Mosaic- A type of pattern welded steel, usually called Mosaic Damascus, in which a pattern is produced through can welding (the placement of metal bits in a 'can' and surrounded by metal powder and sealed, which is fused solid by internal pressure at high temperatures). Mosaic Damascus can result in the formation of complex shapes and is generally limited to what can be cut into the bits placed in the can. Such decorative patterns are often contemporary in appearance and used in art knives.

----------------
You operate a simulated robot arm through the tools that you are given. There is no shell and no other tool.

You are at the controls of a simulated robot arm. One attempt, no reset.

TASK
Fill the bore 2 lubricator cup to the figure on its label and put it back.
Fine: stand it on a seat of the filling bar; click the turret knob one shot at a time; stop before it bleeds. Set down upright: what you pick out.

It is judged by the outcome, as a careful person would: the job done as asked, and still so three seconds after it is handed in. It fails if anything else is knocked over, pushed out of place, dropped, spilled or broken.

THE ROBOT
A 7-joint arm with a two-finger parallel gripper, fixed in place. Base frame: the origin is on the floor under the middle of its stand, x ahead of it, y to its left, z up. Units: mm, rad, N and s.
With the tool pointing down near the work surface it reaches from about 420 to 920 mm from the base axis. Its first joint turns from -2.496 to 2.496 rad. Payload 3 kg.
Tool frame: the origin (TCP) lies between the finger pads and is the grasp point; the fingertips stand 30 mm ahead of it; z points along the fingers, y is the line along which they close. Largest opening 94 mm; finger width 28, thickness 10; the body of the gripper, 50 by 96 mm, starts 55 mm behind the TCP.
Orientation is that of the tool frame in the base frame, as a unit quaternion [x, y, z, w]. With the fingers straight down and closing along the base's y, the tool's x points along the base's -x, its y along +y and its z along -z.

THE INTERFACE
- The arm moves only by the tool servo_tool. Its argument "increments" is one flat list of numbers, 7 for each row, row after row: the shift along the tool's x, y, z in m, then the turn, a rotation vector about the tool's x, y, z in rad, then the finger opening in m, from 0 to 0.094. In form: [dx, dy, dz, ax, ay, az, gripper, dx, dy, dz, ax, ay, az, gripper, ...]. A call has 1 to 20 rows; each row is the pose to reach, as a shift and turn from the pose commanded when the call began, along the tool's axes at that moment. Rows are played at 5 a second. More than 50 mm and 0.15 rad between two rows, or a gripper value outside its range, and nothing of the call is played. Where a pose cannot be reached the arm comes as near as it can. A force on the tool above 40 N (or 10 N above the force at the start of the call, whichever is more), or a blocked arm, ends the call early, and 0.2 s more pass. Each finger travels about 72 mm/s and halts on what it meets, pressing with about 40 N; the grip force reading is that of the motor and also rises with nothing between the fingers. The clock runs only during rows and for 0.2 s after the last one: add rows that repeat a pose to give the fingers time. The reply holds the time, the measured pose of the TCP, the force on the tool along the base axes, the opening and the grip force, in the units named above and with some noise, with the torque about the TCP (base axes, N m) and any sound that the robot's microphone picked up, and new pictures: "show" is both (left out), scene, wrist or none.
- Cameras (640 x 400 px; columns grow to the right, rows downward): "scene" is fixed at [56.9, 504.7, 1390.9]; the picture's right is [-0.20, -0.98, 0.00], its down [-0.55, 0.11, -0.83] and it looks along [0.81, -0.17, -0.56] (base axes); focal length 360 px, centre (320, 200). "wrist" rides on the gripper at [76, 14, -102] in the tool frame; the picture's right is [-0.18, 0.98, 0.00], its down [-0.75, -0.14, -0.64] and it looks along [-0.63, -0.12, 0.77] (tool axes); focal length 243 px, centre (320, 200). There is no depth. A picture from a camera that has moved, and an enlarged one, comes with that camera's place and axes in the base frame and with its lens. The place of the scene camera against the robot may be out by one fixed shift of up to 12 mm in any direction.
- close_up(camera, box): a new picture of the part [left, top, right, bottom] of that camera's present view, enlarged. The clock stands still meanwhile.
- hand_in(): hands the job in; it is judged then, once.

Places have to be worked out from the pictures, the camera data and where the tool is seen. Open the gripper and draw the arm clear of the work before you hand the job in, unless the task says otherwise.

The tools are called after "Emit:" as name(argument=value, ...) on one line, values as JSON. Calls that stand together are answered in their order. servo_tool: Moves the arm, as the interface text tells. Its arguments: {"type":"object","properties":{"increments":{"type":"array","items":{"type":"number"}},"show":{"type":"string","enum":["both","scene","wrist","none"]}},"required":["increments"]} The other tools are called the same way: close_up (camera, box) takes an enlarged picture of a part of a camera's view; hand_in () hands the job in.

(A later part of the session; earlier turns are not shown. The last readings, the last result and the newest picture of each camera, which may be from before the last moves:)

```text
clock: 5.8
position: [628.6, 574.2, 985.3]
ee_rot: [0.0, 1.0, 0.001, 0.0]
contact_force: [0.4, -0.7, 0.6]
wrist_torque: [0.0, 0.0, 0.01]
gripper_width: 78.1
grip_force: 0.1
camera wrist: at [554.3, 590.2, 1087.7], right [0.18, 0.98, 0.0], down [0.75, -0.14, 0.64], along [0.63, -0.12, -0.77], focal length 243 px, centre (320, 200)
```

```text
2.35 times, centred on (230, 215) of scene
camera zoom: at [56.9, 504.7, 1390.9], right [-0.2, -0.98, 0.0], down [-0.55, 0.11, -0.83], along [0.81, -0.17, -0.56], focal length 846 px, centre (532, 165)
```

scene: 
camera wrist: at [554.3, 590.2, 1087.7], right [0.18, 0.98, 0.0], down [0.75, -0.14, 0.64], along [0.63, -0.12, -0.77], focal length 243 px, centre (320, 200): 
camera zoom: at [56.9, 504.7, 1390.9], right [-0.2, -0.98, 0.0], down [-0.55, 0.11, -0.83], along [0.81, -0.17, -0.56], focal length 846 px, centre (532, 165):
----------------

Lamination- The welding of an edge piece of steel inside two contrasting metals. When ground, the edge steel is revealed midway between the spine and edge of the blade, and when etched, the two layers are revealed for their distinction. Commonly wrought iron is used for its slag grain pattern as the outer two layers, but anything that can produce contrast when etched may be used. The outer layers may be non-hardenable or hardenable, stainless or carbon steel, or even non-ferrous materials such as nickel. San Mai is a Japanese term similar to laminated billets.